Dia mengatakan, keputusan kenaikan harga BBM masih menunggu arahan Menteri ESDM Sudirman Said. Kebijakan kenaikan harga BBM juga melihat kondisi perekonomian di dalam negeri dan mempertimbangkan daya beli masyarakat. ”Keputusan naik atau tidak tergantung pimpinan.

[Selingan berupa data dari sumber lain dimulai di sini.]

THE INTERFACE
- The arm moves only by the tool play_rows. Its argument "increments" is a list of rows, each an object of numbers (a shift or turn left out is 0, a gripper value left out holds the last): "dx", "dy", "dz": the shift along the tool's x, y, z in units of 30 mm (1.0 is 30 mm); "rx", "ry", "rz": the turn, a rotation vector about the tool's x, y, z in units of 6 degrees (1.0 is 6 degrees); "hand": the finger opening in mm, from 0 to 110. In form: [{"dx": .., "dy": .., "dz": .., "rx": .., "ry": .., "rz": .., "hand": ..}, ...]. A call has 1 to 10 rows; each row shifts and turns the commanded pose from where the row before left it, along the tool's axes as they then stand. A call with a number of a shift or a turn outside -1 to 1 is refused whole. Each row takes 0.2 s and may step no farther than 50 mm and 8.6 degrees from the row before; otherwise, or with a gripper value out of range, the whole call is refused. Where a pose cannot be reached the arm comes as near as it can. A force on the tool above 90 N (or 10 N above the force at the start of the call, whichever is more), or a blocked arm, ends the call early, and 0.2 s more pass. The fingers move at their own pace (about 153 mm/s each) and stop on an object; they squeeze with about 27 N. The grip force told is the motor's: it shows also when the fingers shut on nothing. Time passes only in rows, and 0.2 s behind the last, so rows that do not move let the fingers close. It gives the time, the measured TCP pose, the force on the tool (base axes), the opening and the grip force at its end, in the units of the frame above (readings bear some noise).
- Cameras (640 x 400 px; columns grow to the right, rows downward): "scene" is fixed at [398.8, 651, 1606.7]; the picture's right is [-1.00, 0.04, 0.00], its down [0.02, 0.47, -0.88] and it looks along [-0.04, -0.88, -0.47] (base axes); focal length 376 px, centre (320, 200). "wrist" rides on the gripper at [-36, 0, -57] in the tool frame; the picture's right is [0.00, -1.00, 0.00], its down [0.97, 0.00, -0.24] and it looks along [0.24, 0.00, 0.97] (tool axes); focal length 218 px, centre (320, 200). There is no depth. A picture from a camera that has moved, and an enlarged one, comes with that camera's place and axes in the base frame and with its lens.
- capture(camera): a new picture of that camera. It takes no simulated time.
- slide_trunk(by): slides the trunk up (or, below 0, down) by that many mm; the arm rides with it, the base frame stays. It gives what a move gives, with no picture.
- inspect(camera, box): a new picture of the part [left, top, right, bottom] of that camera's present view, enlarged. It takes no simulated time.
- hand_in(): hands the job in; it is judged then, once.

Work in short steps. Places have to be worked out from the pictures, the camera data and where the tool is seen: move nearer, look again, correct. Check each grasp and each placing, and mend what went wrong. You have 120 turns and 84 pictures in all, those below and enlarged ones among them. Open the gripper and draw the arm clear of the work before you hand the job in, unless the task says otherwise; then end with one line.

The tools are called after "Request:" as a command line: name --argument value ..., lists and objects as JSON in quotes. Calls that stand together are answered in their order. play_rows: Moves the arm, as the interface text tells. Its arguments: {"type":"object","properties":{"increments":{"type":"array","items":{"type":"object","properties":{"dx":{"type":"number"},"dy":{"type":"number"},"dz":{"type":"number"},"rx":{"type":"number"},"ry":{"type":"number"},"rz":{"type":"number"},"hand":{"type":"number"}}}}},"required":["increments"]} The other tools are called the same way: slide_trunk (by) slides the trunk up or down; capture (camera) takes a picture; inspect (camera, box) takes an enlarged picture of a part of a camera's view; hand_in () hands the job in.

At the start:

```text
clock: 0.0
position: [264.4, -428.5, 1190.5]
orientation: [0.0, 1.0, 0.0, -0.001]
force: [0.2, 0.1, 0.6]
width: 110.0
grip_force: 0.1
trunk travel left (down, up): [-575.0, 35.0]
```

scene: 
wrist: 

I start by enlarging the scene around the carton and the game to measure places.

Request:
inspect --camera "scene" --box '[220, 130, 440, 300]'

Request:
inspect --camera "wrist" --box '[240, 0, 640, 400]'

Keputusan tentu mempertimbangkan parameter kondisi perekonomian negara dan daya beli masyarakat,” tutur dia. Ia pun memastikan, kenaikan harga BBM tidak terlampau besar. Hal itu yang menjadi pertimbangan pemerintah. ”Kita stok per bulan, jadi satu bulan itu ada kenaikan harga,” kata dia.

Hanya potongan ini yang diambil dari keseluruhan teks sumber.